Most California residents find it extremely difficult to avoid making emotional decisions during a divorce. However, considering the fact that one’s financial future depends on decisions made during property division negotiations may underscore the importance of unemotional decisions. Unwise decisions made during this process may result in costly mistakes that can start an individual’s new life on a negative footing.

Each spouse needs to evaluate every single asset and consider the implications of keeping it or liquidating it. Simply splitting the assets 50/50 may seem to be the easy way out, but could have detrimental consequences. For instance, if a couple decides that the wife should keep the home which has a value of $500,000, and the husband should keep a 401(k) that is worth $500,000, it may seem as equal division. However, the husband would be liable for more than $166,000 in taxes while there will be a gain exclusion on the wife’s house.

It is not uncommon for a wife to make an emotional decision to keep the family home, especially if she is going to retain primary custody of any children. However, she may not consider the fact that maintenance of the property, along with obtaining a new mortgage in her name, could lead to financial ruin.
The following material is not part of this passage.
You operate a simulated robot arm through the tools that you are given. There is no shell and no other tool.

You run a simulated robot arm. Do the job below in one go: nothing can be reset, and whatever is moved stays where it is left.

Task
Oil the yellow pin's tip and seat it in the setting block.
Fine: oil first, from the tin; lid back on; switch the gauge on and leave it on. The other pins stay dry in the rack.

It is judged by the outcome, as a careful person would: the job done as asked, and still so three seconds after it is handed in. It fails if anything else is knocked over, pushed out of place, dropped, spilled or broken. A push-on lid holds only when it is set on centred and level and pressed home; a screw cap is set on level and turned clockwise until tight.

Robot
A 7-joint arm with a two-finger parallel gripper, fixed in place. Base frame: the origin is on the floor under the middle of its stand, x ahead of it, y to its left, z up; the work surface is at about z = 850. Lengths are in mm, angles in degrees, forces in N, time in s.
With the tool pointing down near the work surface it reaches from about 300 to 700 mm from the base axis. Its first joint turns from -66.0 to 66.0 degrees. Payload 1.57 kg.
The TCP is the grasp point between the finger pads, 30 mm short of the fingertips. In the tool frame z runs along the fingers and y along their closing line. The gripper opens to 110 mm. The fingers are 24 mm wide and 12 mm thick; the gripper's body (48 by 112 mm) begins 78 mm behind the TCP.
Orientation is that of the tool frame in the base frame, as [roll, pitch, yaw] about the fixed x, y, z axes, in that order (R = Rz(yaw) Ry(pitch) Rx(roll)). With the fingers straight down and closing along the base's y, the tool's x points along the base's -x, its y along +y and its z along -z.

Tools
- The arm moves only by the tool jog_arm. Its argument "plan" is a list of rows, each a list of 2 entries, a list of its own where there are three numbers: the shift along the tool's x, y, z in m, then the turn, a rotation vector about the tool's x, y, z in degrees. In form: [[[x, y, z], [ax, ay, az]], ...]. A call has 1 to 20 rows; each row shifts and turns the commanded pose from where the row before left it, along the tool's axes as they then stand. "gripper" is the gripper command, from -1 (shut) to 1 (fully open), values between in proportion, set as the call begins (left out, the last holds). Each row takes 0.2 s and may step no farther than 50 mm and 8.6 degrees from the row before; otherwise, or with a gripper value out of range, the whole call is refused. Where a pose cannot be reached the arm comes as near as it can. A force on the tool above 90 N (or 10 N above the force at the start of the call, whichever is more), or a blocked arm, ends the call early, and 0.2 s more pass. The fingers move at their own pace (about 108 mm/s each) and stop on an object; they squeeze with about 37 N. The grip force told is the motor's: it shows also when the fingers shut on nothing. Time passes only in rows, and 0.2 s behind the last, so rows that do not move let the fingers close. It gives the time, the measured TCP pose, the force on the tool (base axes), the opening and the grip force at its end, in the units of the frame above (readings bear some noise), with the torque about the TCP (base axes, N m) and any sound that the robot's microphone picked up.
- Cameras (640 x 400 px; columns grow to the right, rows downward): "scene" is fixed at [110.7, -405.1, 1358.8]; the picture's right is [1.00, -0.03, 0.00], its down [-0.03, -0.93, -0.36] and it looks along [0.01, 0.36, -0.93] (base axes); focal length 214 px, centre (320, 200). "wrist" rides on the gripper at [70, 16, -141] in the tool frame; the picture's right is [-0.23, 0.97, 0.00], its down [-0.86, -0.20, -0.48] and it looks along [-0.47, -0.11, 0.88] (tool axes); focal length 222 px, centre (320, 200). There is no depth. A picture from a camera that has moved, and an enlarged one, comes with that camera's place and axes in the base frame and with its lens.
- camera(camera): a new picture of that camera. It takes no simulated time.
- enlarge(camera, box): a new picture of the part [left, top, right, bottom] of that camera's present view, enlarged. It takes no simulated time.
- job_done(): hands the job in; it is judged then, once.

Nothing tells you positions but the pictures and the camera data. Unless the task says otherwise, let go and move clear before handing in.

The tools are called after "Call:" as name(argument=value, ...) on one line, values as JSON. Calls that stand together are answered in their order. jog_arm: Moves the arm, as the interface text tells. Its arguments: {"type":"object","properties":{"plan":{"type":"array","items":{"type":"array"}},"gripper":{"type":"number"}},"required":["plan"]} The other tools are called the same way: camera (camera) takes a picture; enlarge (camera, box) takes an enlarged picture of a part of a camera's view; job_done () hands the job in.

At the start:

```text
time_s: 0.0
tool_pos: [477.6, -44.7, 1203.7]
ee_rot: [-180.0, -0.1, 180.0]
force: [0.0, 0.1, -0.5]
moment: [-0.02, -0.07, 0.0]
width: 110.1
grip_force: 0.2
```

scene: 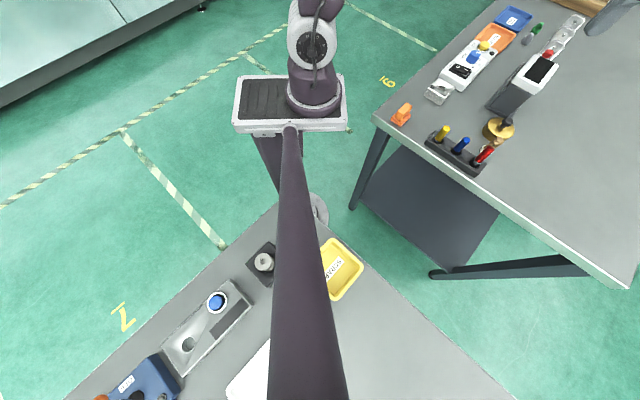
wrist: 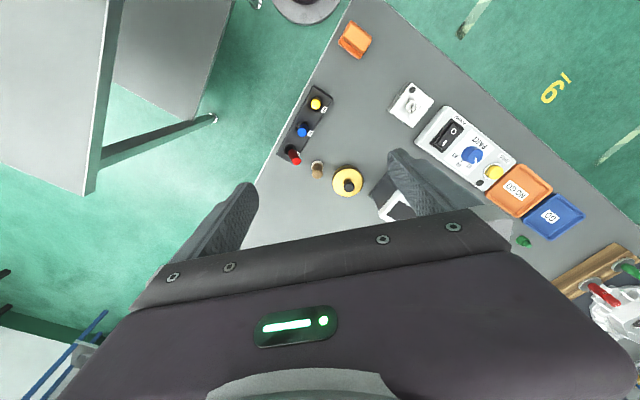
A mortgage application on a single income may be declined, and she may not be able to keep the home. Couples may benefit from trading assets to create a fair outcome as asset transfer between spouses remains nontaxable. In contrast, liquidating assets is taxable, and it may be wise to only resort to liquidation as a last resort.

Divorcing couples in California who find the property division process overwhelming may want to obtain the services of financial advisors to guide them through all the potential pitfalls of property appraisals, capital gains and exclusions. With proper guidance, couples may be able to navigate through property division. It may allow them to come to mutual agreements prior to going to court, thereby possibly avoiding future litigation related to unfair property division.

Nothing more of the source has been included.